Paul A. Rugg

Paul A. Rugg, of Marshfield and formerly of Quincy, died peacefully on the night of January 15th, with his wife and son Ben by his side, after a long journey with Alzheimer’s Disease.

Born in 1950 to Warren Rugg and Ruth (Fitzgerald) Rugg, the eldest of 6 siblings, Paul enjoyed a childhood of mischief in Merrymount, playing sports, boating, and later “borrowing” his grandfather’s car on occasion. The Beatles set the soundtrack to his life, and a 13-year-old Paul would ride his bike around the neighborhood singing “I Want to Hold Your Hand” while delivering papers for the Patriot Ledger.

Paul graduated from Quincy High School in 1968, and soon after enlisted in the Army with a high school friend. He spent time in Vietnam, as the Sergeant of a small reconnaissance platoon, an experience that profoundly affected him for the rest of his life. He earned a Bronze Star for valor in combat. Paul earned an Associate’s Degree from Franklin Institute before joining Boston Edison as an electrical engineer, where he worked for about 40 years.

Surviving more than his fair share of hardship, Paul lost his first love and high school sweetheart, his wife Eileen (Hurney) Rugg, to breast cancer in 1994. To find love once is a miracle, but Paul was blessed with a second great love, his wife Barbie, whom he married in 2002. Paul and Barbie had many adventures, and when Paul’s life was touched by Alzheimer’s, Barbie was there by his side caring for him until his last breath.

Paul was his family’s favorite character, and his corny jokes will be missed by all. He had a zest for life and a belief that anything was possible, which was infectious. The glint in Paul’s eye made him seem like he was always about to do something you didn’t expect; and sometimes he was. His bright, charming smile always allowed him to get away with it. He was a stubborn force who was very good at doing what he wanted to do, whether it was a popular choice or not. An unwavering perfectionist and a jack of all trades, Paul kept his home, his tools, and his vehicles in pristine condition despite his children’s best efforts. Have you ever met anybody who had the same pair of sunglasses for two decades?

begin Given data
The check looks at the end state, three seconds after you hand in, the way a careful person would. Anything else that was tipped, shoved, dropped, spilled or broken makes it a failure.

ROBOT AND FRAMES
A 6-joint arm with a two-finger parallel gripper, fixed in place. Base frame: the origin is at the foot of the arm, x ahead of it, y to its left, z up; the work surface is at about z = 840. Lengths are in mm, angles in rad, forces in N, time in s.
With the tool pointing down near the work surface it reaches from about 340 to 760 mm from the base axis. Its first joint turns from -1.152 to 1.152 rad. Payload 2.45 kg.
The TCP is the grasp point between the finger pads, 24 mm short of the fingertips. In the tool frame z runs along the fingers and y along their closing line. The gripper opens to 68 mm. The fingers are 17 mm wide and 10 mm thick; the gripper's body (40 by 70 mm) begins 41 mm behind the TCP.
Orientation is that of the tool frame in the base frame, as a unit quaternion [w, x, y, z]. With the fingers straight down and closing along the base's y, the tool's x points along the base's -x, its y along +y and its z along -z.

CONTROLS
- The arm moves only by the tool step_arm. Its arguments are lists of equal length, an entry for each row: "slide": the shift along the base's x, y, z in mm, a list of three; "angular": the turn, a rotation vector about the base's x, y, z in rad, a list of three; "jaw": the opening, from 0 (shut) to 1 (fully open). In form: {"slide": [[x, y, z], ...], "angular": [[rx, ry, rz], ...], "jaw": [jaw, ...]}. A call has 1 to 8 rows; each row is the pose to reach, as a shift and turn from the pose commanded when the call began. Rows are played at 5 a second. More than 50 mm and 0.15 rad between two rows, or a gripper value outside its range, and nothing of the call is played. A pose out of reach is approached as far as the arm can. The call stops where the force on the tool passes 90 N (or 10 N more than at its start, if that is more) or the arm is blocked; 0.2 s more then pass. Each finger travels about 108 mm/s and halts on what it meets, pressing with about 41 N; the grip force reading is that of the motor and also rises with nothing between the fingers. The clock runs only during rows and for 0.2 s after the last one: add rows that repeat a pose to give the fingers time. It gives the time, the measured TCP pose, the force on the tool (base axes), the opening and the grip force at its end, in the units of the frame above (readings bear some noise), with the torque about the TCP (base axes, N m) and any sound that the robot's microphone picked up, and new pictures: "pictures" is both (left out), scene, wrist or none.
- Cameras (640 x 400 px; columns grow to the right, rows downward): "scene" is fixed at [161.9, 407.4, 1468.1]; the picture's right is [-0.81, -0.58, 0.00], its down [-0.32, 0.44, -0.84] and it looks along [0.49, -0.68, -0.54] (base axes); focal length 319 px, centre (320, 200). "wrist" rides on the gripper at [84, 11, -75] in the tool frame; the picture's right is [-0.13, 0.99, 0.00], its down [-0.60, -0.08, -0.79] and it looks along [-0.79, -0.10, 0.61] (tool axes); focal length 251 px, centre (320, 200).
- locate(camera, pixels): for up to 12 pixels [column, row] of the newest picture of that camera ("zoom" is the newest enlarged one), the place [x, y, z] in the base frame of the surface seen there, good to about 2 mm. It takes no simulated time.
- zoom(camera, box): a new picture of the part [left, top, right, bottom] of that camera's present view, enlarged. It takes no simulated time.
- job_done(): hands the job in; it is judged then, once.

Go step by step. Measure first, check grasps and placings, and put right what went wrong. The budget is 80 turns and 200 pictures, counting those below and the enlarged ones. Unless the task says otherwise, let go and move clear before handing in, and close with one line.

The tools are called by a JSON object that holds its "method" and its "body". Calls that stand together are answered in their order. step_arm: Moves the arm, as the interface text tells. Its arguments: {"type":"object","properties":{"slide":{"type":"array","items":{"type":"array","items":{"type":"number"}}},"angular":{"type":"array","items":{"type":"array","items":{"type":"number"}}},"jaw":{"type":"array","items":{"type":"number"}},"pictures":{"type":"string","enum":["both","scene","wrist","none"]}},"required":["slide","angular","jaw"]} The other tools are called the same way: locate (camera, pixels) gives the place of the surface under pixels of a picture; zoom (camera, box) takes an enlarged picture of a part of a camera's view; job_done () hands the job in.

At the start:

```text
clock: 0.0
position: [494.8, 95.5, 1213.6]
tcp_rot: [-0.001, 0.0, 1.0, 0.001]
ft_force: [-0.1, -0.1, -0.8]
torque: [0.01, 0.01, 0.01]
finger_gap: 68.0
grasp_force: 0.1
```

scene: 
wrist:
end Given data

He learned to race sailboats at Wollaston and Squantum Yacht Club in the 70s and 80s, which became his passion, and he was introduced to the art of boat building by his sailing friends. Those who crewed for Paul on Bloody Mary, the sailboat he built in the neighbor’s garage, were in for an intense experience. An unrelenting competitor, Paul won many regattas skippering Bloody Mary in Quincy Bay. If Paul wasn’t out on the ocean or working on a project around the house, he was exercising or weightlifting. In the early 90s you could find Paul rocking out to Madonna’s Immaculate Collection on his NordicTrack. Later he became an avid rollerblader before taking up bike riding, a hobby he was able to continue post-Alzheimer’s diagnosis with the help of a friend.

Paul was one of a kind, and he will be sorely missed. We can only hope that his corny jokes, zest for life, and passion for whatever task it is that makes you happy will live-on within those loved ones he left behind.

He is predeceased by his first wife Eileen and younger brothers Warren and Peter. He is survived by his wife Barbie of Marshfield, his daughter Meredith and her husband Matthew Lebo of Quincy, his son Dennis Rugg and his wife Keri-Ann of Dover, NH, his son Ben Duffy of Carver, and his daughter Molly and her husband Justin Palmer of Marshfield. He is also survived by his brother Philip and his wife Gloria of Florida, and his sisters Susan and her husband Richard Mullens of Brockton, and Margaret and her husband Daniel Gorman of Quincy. Paul also has four beloved grandchildren: Liam, Mae-Kathrine, Philip, and Theodore.

In lieu of flowers, please consider a donation in Paul’s name to the Marshfield Council on Aging Memory Program. Checks can be made out to “Marshfield Council on Aging – Social Day Club” and mailed to 230 Webster Street, Marshfield, MA 02050. Alternatively, please consider a donation in Paul’s name to the Alzheimer’s Association.